TASK PROMPT —
Copy out each line of the data that holds the word "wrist".

SUPPLIED DATA —
>>>>

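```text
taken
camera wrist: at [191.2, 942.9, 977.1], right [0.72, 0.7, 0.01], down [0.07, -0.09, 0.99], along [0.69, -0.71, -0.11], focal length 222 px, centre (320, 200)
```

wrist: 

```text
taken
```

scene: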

<<<<

THE OUTPUT —
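camera wrist: at [191.2, 942.9, 977.1], right [0.72, 0.7, 0.01], down [0.07, -0.09, 0.99], along [0.69, -0.71, -0.11], focal length 222 px, centre (320, 200)
wrist: 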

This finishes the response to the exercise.